══ Data segment ══
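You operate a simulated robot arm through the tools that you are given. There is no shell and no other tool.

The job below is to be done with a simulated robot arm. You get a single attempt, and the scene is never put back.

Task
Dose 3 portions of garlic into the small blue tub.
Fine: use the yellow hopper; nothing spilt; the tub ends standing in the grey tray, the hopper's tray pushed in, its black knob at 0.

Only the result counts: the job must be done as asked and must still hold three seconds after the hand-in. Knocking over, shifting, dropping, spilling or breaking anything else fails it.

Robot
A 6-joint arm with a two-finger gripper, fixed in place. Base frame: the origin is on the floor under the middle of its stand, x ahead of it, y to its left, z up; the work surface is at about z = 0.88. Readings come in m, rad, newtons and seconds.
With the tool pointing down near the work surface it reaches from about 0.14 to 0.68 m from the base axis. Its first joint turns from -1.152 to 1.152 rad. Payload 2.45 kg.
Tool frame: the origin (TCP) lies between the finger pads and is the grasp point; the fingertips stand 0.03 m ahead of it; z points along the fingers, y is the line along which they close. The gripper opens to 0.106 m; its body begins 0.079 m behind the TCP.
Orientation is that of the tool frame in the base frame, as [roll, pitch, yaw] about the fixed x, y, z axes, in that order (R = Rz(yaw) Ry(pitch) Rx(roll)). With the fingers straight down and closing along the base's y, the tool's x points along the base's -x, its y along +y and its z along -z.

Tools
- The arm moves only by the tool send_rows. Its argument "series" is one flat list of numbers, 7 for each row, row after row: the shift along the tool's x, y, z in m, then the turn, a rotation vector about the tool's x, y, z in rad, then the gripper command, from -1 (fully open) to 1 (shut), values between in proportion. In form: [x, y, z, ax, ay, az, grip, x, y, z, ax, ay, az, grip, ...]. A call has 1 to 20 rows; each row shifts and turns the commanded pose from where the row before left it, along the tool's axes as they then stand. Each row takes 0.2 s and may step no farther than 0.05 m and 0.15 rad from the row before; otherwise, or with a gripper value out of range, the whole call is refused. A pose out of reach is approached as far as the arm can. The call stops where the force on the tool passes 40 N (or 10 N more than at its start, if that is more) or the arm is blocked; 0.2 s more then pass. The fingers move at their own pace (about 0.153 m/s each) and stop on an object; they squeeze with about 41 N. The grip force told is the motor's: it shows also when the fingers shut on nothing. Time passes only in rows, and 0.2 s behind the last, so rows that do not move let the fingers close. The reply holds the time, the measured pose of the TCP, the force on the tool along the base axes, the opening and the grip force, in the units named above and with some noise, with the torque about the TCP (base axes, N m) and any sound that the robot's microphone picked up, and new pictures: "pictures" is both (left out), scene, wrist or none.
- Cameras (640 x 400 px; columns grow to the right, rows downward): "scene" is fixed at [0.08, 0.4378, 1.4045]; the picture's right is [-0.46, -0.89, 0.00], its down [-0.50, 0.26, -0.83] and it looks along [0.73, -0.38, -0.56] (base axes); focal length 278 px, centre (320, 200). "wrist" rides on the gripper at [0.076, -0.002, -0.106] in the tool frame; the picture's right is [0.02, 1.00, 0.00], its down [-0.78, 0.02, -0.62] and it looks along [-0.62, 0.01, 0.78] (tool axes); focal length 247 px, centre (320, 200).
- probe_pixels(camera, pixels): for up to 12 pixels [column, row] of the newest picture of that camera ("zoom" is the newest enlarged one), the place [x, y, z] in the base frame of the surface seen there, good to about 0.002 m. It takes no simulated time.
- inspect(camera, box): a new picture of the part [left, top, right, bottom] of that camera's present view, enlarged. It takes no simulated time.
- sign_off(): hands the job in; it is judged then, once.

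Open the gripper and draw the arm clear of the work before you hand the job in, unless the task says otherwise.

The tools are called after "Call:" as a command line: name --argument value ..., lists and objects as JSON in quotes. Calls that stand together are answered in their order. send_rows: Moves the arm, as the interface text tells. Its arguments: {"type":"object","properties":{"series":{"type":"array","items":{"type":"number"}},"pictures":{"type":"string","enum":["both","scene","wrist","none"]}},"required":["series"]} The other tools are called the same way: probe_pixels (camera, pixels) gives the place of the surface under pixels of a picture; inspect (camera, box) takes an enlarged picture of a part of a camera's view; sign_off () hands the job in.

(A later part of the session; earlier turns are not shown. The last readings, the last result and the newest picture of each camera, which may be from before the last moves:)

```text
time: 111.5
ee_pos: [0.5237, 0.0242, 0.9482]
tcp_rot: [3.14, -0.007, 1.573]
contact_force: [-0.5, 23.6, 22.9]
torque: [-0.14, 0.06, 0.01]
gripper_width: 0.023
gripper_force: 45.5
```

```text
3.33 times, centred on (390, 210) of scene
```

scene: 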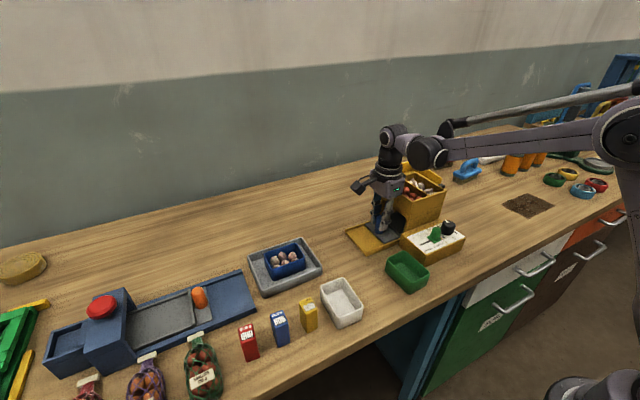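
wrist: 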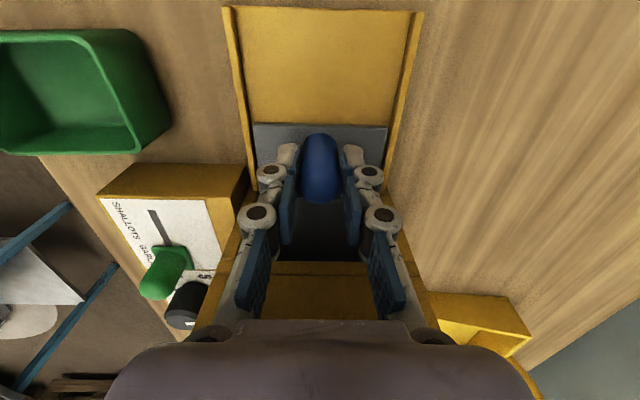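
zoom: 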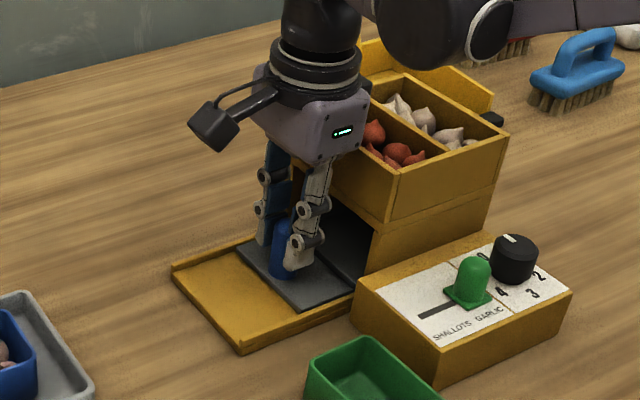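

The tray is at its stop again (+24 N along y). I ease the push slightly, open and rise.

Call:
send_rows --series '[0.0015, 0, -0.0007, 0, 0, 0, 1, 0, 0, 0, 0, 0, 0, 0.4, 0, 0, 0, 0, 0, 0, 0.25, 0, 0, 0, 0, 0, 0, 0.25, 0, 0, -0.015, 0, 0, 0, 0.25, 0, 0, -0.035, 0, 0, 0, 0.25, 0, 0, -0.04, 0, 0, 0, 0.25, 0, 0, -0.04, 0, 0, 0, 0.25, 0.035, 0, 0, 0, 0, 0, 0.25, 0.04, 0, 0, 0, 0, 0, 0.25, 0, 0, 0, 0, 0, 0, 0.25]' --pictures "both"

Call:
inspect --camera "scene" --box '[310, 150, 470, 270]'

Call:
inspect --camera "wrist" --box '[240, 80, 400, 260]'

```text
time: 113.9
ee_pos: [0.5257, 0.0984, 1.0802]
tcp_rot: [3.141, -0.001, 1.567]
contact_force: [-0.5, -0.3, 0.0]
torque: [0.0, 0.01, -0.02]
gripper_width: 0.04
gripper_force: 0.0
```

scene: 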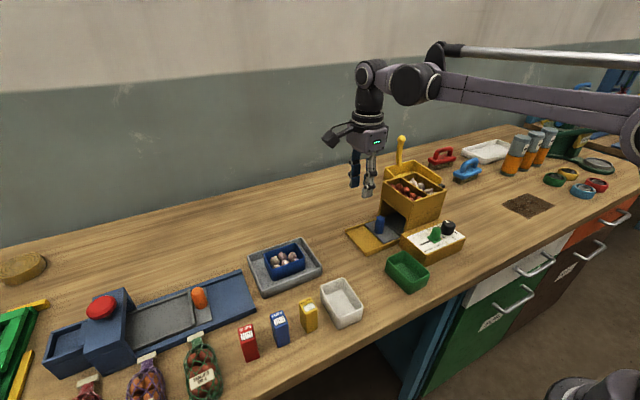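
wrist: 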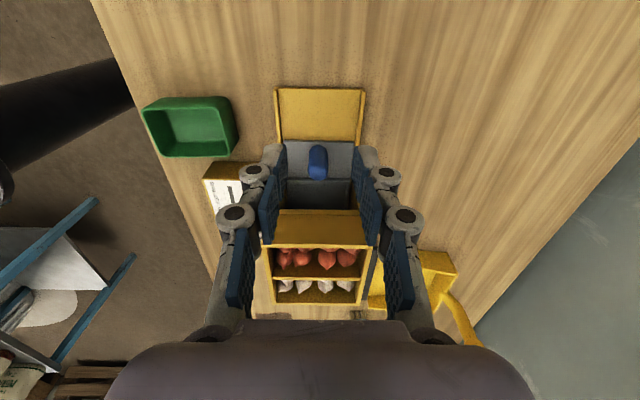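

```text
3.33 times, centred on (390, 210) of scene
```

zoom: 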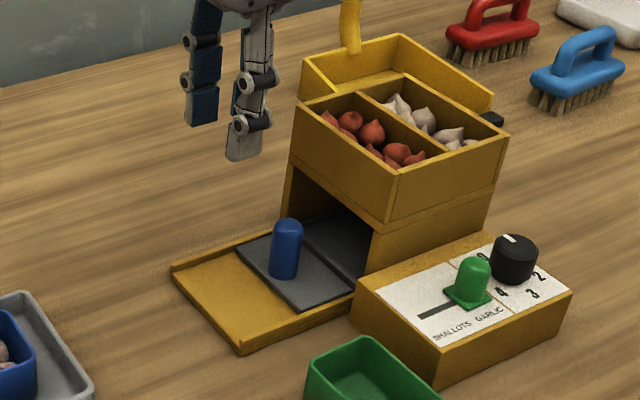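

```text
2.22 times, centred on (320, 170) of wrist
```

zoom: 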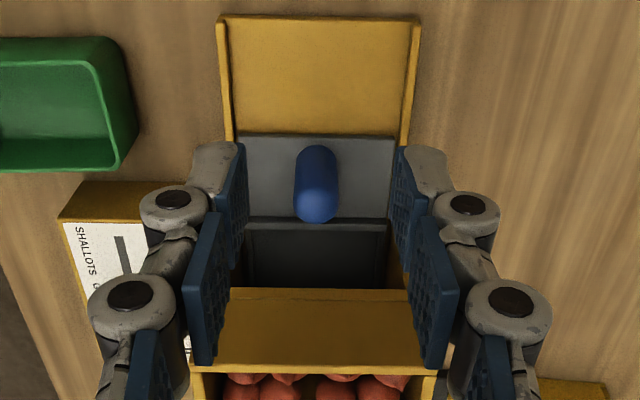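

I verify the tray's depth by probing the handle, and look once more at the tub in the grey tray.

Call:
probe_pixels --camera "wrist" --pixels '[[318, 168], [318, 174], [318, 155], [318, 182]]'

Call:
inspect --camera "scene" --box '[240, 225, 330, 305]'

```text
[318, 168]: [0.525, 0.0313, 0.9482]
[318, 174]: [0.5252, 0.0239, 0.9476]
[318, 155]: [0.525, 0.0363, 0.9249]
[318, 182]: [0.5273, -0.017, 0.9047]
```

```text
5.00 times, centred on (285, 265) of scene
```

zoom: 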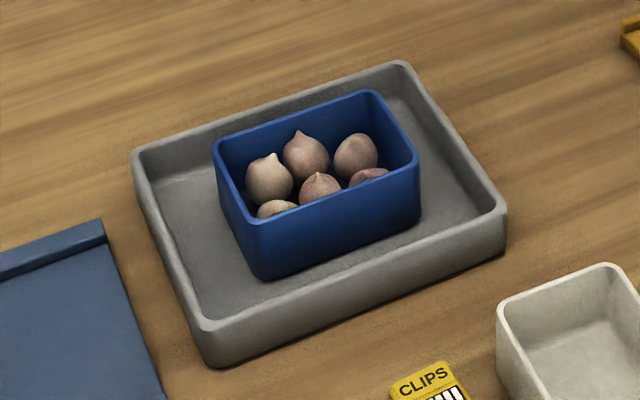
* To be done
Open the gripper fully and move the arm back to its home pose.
═══
══ Text shown ══
Single-payer healthcare systems refer to health insurance programs that are governed by one organization. These single-payer systems, which can be found worldwide, may vary by how they are funded, who is eligible, what benefits they offer, and more.
Medicare for All is a proposal that would create a single-payer healthcare system in the United States.
In this article, we’ll discuss how single-payer systems work and how Medicare for All stacks up as a proposed health insurance option in the United States.
If passed, Medicare for All will be a tax-funded, single-payer health insurance program that would provide healthcare coverage to every person in America.
The Medicare for All proposal would be an expansion of Medicare, the health insurance program that covers Americans age 65 and older. Medicare is currently broken into different parts: Part A, Part B, Part C, and Part D.
There is also Medicare supplement insurance, also known as Medigap. Each part of Medicare provides different forms of healthcare coverage.
Medicare Part C, or Medicare Advantage, covers everything under Medicare parts A and B, as well as extras, such as:
Medicare Part D and Medigap are both add-ons for original Medicare. Medicare Part D is prescription drug coverage, which helps cover the cost of your medications. Medigap is supplemental Medicare insurance that helps cover some of the costs associated with your Medicare plan, like copays and deductibles.
═══
* To be done
- A) Reproduce the wording of the text shown between "Single-payer healthcare systems" and "system in the United States.", with both ends included.
- B) Your answer continues the text shown from its final sentence.

* Answers to each task
- A)
Single-payer healthcare systems refer to health insurance programs that are governed by one organization. These single-payer systems, which can be found worldwide, may vary by how they are funded, who is eligible, what benefits they offer, and more.
Medicare for All is a proposal that would create a single-payer healthcare system in the United States.

- B)
Expanding Medicare to Medicare for All would involve:
- providing coverage for all individuals, regardless of age or health status
- offering original Medicare coverage, including inpatient and outpatient medical insurance
- adding additional coverage, such as reproductive, maternity, and pediatric care
- lowering prescription drug prices and offering more choices for prescription drugs
Medicare for All would also change the way healthcare services are paid for. With Medicare, you are responsible for paying deductibles, premiums, coinsurance, and copays. You must pay these fees to stay enrolled in your Medicare plan and receive coverage.
Under Medicare for All, there would be no monthly premiums or yearly deductibles. You would owe nothing at the time of your services. Instead, your healthcare plan would be prepaid through taxes and contributions.
Medicare for All is only one type of single-payer system. There are a variety of single-payer healthcare systems that are currently in place in countries all around the world, such as Canada, Australia, Sweden, and others.
The overall idea behind a single-payer healthcare system is that one group is responsible for collecting and distributing funds to provide healthcare services to the entire population. However, there is no one single definition of a single-payer system, and there are different ways that a healthcare system like this can be organized.
- revenue and contributions
- eligible population
- provider payment
- covered benefits
- eligible providers
Further, there were differing options about how each of these functions would be handled under a single-payer system. For example, collection of funds, or revenue, could come from federal funds, taxes, or premiums. Pooling of funds, or eligible population, could be based on an individual’s residency. Allocation of funds, or provider payment, could be population-based, fee-for-service, or global budget.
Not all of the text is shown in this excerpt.